> **Supplied passage**
Teen Talk

Teen Talk: Is a social media fight worth it?

Kelly Richardson
Kelly Richardson Sacramento Bee Staff Photo

DEAR KELLY: One of my friends annoys me so much. She’s always stealing my captions from my Instagram, maybe changes one word or two, then posts it like it’s hers. It drives me nuts. When I asked her why she does that, she said she didn’t and that I don’t own the copyright to every caption or clever saying. It made me mad because she acted like it wasn’t true. We both knew it was because she’s annoying and tries so hard to be popular. Recently I got a cute pair of orange Converse and put something like, “Maybe I’ll wear these to prom.” Three days later, she posts a picture of her with the bottom only of her prom dress and brand new red Converse to match and put, “A match made in heaven #prom.” What made me mad is all the people who said, “So clever” or “Flame,” like her idea was hot or creative. It was my idea. She does things like this all the time and tries to compete with me, and I’m so tired of it but I don’t know what to do.

I want to block her off my Instagram but my other friends say that will make things worse, even though a lot of my friends don’t like a lot of her friends. Or someone said I could start screen shotting what she posts and say things like, “Hmmm … sounds familiar,” or something like that so people know she steals my captions. If I block her and she blocks me, things could get bad but I also want her to know I’m sick of it. Any advice on how to tell her to stop?

Lily

DEAR LILY: Would blocking her off your Instagram or publicly calling her out be a shot across the bow or might it be the start of a civil war? If you did this, would it be creating an even bigger issue out of something pretty trivial? My question to you is: Is it really worth it?

> **Recorded data**
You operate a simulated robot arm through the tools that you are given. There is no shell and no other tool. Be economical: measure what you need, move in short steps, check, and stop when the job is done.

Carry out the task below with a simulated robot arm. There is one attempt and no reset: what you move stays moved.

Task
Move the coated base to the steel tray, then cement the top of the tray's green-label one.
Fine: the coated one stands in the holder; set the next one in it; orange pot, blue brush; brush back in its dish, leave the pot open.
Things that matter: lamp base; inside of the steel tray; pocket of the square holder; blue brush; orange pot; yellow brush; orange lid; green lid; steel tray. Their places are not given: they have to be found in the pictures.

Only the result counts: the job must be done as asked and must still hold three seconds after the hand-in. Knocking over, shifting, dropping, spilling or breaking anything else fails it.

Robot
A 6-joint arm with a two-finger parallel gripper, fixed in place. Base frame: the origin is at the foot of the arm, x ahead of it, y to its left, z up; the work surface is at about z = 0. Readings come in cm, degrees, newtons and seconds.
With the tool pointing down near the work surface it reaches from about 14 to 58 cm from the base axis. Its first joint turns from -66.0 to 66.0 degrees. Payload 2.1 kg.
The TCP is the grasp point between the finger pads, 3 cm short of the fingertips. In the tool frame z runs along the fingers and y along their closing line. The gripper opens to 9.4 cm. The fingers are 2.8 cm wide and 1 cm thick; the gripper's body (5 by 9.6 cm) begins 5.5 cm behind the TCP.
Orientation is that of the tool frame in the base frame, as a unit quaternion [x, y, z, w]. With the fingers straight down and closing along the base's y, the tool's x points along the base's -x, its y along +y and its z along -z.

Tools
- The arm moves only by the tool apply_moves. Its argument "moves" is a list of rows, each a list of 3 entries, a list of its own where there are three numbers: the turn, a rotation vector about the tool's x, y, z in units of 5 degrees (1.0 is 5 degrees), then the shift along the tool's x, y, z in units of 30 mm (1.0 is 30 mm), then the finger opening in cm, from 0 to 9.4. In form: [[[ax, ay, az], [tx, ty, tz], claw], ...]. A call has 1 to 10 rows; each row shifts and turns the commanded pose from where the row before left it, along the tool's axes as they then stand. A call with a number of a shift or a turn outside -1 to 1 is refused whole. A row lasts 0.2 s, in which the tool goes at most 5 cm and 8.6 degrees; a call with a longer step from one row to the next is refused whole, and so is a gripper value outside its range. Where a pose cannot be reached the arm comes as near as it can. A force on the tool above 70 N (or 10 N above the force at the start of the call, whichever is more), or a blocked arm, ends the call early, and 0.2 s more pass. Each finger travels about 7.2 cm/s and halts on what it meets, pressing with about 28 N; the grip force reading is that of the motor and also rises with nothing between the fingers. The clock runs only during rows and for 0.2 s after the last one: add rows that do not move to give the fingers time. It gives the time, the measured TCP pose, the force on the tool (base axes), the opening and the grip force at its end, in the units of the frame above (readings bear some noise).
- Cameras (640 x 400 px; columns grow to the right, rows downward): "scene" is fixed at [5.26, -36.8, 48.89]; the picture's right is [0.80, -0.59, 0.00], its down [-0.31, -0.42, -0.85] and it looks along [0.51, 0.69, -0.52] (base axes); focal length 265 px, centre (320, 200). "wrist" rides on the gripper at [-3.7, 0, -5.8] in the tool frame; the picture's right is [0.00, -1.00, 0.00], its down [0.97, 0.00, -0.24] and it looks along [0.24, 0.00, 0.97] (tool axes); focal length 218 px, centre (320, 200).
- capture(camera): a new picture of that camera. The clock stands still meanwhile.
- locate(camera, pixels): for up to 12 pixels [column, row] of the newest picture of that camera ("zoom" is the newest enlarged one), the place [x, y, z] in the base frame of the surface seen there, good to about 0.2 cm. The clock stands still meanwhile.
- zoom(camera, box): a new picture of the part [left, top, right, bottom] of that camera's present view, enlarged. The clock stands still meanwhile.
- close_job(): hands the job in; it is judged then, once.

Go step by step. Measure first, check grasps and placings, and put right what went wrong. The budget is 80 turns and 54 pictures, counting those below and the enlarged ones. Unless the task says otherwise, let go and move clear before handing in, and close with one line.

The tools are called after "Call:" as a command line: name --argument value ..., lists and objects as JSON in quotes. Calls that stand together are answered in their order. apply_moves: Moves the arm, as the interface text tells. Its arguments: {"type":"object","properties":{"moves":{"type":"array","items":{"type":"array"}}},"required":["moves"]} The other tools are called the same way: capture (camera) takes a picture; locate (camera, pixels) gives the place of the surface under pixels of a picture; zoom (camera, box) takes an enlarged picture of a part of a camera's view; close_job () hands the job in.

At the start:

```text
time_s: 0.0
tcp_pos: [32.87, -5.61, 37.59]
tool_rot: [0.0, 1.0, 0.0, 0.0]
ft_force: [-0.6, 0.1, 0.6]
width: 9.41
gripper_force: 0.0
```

> **Set exercise A**
I need one stretch of the supplied passage verbatim, from "DEAR LILY: Would" to "really worth it?".
> **Set exercise B**
Take up the supplied passage again after its last words.

> **Exercise response A**
DEAR LILY: Would blocking her off your Instagram or publicly calling her out be a shot across the bow or might it be the start of a civil war? If you did this, would it be creating an even bigger issue out of something pretty trivial? My question to you is: Is it really worth it?

> **Exercise response B**
Let’s call it fair and say you compete with each other. If you didn’t feel competitive with her, then you wouldn’t care that she uses similar captions to yours. You would probably take it as flattery rather than annoyance if you weren’t threatened by her. My guess is this beef extends beyond just Instagram. Are there other unspoken issues between you?

The simplest way to handle it is to stop putting captions under your Instagram. Try putting “No caption needed” or “No words for this.” Instagram is supposed to be about the picture, so save the clever words and just post the picture.

If you do add a caption, accept the fact that we don’t own captions. Most people steal clever captions off Pinterest or the Internet, so they really aren’t yours to claim. If you steal it from somewhere, others have the right to steal it from you. It’s how the process goes. If her Instagram seems similar to yours, there is nothing you can do to prove she stole it from you. Getting angry is a waste of energy, and all the negative feelings won’t serve you in any way. Don’t let silly little things steal your happiness. Focus on other things in your life than whether or not someone’s Instagram is better or familiar to yours. By re-directing your energy, you may find yourself less annoyed and more able to laugh at things that used to upset you.

Social media has the ability to connect us to other people and to detach us from them. It can mend friendships and it can sever them. Stop letting Instagram control your emotions and affect your relationships. If you get that upset looking at her Instagram, unfollow her. Don’t try and shame or embarrass her – things like that often backfire and create a lot of unnecessary hurt.

Some say, “Imitation is the best form of flattery,” which means if she copies you, she is impressed by you or thinks you’re creative and clever. Isn’t that better than her thinking you are jealous, bitter and envious? Stop while you’re ahead. If she copies you, take it as a compliment. Continue to be yourself and let go of tracking her Instagram to look for comparisons or create drama. In the end, there are no winners.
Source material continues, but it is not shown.